=== SOURCE ===
_ _ _

His view was supported by a poll from London market researchers Redfield & Wilton Strategies, which found 52 per cent of people back “maximising” fossil fuels until the UK is powered by renewables.
Writing in the Sunday Express, Mr Kwarteng said: “Switching off our North Sea – like some fringe eco groups are calling for – simply increases foreign imports. Shutting down this vital British industry doesn’t reduce demand, and we’ll need oil and gas for decades.”
Underscoring the need to use UK energy to strike a blow against
Putin, he said: “We need to harness our own rich wealth of natural resources, to protect ourselves from his malign influence.”
The Government has unveiled an energy strategy with ambitions for up to eight more nuclear reactors and extra offshore wind farms – but the pressure is on to cut bills now.
There is deep unease in Tory circles on how living costs may affect the party at the next election.
One backbencher described UK energy policy as “50 years of failure.We’ve closed all our pits.We’re reluctant to get gas and oil out of the North Sea…then we’re scratching our heads wondering why are our gas bills are so expensive.
“Come the next election, if people feel worse off than they did in 2019 then they will look to punish us. It’s as simple as that.”
Hardships facing families may be fuelling pessimism about the life chances of younger generations.
The poll also asked if “children of today live in a better United Kingdom with a more optimistic future than the one their parents grew up in”. Nearly two thirds of respondents (63 per cent) said no.
Tory MP Craig Mackinlay, who set up Parliament’s Net Zero Scrutiny Group to examine Government plans to slash carbon emissions, urged immediate action.
He said: “All taxation on domestic energy, VAT and environmental levies should be slashed – which would give up to 15 per cent relief on energy bills. Fast-track licences for domestic oil and gas , onshore and offshore, should be immediately implemented.”
Richard Tice, leader of Brexit Party successor Reform UK, said he expects an “energy equivalent of the furlough scheme” will be used to heavily subsidise the bills of “millions and millions of people”.
He wants VAT on energy bills and “environmental levies ” axed.
Business chiefs and economists have urged ministers to harness natural gas by approving fracking.
An open letter signed by figures including Wetherspoons chairman Tim Martin, consumer goods entrepreneur John Mills, ex-Chambers of Commerce boss John Longworth and economist Roger Bootle says: “If we were to release just 10 per cent of British natural shale gas the UK would be self-sufficient in energy for the next 30 years .

_ _ _

=== LIST OF TASKS ===
- A) Reproduce the wording of the source between "The Government has" and "of younger generations.", with both ends included.
- B) Resume the source where it left off.

_ _ _

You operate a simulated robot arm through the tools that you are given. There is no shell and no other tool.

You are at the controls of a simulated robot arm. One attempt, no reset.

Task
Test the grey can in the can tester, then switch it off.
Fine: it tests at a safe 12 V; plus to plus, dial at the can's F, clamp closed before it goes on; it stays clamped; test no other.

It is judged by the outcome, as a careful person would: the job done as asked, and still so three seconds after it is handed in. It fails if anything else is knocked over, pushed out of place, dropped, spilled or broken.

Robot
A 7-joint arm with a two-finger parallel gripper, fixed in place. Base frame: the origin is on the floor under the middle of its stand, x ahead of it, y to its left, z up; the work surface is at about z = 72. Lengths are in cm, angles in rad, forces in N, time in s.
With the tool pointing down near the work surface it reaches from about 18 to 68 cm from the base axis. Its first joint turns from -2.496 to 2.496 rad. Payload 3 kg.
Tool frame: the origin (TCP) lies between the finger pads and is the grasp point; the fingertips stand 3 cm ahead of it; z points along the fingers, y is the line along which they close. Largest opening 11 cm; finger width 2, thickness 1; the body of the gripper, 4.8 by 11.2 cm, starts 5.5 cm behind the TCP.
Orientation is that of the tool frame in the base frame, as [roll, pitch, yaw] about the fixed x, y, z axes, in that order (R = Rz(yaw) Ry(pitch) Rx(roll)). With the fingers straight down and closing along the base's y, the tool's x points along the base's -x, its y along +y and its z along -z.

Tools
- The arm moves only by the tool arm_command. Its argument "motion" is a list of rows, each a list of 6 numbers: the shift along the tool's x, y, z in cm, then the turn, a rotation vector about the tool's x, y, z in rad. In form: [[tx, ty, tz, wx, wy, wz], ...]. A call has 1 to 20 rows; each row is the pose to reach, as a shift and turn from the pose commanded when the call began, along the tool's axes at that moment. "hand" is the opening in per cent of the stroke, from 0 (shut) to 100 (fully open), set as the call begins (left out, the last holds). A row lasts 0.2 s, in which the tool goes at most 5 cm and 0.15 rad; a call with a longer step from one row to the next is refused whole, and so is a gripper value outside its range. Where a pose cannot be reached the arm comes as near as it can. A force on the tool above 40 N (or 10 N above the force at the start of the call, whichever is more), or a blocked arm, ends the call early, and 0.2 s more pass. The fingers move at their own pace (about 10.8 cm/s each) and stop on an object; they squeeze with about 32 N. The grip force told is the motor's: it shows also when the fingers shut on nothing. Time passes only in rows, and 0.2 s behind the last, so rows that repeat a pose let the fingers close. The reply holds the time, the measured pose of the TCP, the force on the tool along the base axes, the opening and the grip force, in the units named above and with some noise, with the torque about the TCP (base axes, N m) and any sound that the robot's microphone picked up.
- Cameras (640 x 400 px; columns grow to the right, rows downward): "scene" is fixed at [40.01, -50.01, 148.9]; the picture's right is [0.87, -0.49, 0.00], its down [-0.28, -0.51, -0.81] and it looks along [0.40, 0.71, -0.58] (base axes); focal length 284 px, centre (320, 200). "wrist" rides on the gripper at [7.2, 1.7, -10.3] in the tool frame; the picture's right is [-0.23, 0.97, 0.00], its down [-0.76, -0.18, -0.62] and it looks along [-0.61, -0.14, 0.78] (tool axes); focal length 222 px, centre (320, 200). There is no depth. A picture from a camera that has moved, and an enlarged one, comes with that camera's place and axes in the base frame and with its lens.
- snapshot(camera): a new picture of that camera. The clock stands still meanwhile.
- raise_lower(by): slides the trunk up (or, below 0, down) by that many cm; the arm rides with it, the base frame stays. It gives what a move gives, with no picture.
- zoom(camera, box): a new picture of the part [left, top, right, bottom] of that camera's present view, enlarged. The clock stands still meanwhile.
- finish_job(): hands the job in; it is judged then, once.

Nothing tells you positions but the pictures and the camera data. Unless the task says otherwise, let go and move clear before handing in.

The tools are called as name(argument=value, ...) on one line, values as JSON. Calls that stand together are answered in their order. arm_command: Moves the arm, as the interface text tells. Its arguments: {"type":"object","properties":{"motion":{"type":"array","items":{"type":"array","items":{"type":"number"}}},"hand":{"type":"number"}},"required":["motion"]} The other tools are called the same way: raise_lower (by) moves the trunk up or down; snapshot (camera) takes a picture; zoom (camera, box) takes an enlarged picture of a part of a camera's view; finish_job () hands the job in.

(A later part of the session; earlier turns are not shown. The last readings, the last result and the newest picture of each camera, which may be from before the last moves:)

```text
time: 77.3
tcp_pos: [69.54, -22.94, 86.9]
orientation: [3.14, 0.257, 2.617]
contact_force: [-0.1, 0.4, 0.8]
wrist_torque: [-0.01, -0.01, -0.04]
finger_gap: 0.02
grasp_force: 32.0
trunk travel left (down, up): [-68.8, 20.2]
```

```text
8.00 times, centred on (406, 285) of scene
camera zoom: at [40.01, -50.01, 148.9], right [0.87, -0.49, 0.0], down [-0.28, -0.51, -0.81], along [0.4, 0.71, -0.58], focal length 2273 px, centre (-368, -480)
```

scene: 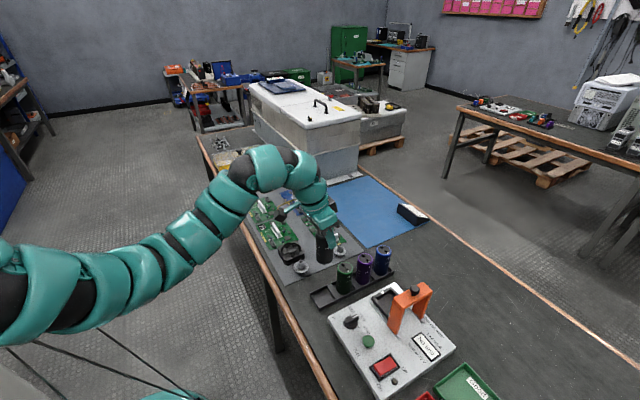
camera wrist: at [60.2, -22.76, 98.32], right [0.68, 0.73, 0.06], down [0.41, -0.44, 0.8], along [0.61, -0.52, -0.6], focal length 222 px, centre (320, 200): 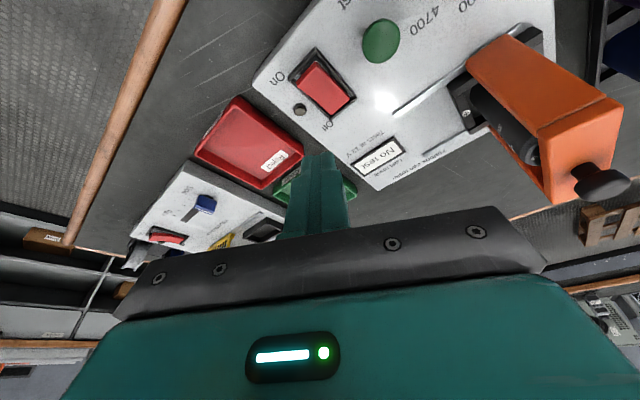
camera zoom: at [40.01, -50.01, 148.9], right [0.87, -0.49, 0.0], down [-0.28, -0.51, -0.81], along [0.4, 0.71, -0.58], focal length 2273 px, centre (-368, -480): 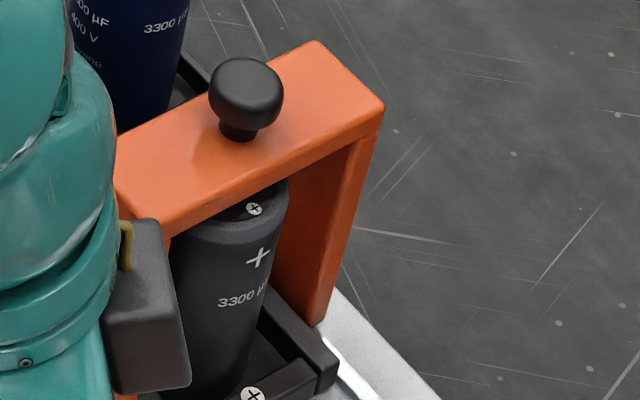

_ _ _

=== RESPONSES IN ORDER ===
- A)
The Government has unveiled an energy strategy with ambitions for up to eight more nuclear reactors and extra offshore wind farms – but the pressure is on to cut bills now.
There is deep unease in Tory circles on how living costs may affect the party at the next election.
One backbencher described UK energy policy as “50 years of failure.We’ve closed all our pits.We’re reluctant to get gas and oil out of the North Sea…then we’re scratching our heads wondering why are our gas bills are so expensive.
“Come the next election, if people feel worse off than they did in 2019 then they will look to punish us. It’s as simple as that.”
Hardships facing families may be fuelling pessimism about the life chances of younger generations.

- B)
“This would ease the burden on families and businesses.”
But Friends of the Earth policy chief Mike Childs warned against exploiting more fossil fuels. He said: “Gas is now six times more expensive than onshore wind and solar energy, so it makes sense to boost investment in renewables.
“Many new oil and gas fields, like those in the North Sea, take decades to start contributing to our energy supply. There are more than 600 renewable energy projects that already have planning permission..so ramping up capacity here would be far quicker.
“Clean energy promises the fastest route to lower bills. Fracking will hardly bring down soaring bills, as ministers and energy companies have admitted.
“UK-produced gas will be sold within the global market.”
The Treasury said its Energy Security Strategy “will reduce our exposure to volatile international prices, increase self-reliance and help us drive down the cost of energy bills in the long term”.
While a Government spokesman added: “Unless the latest scientific evidence shows that shale gas extraction is safe, sustainable and of minimal disturbance to those living and working nearby, the pause in England will remain in place.”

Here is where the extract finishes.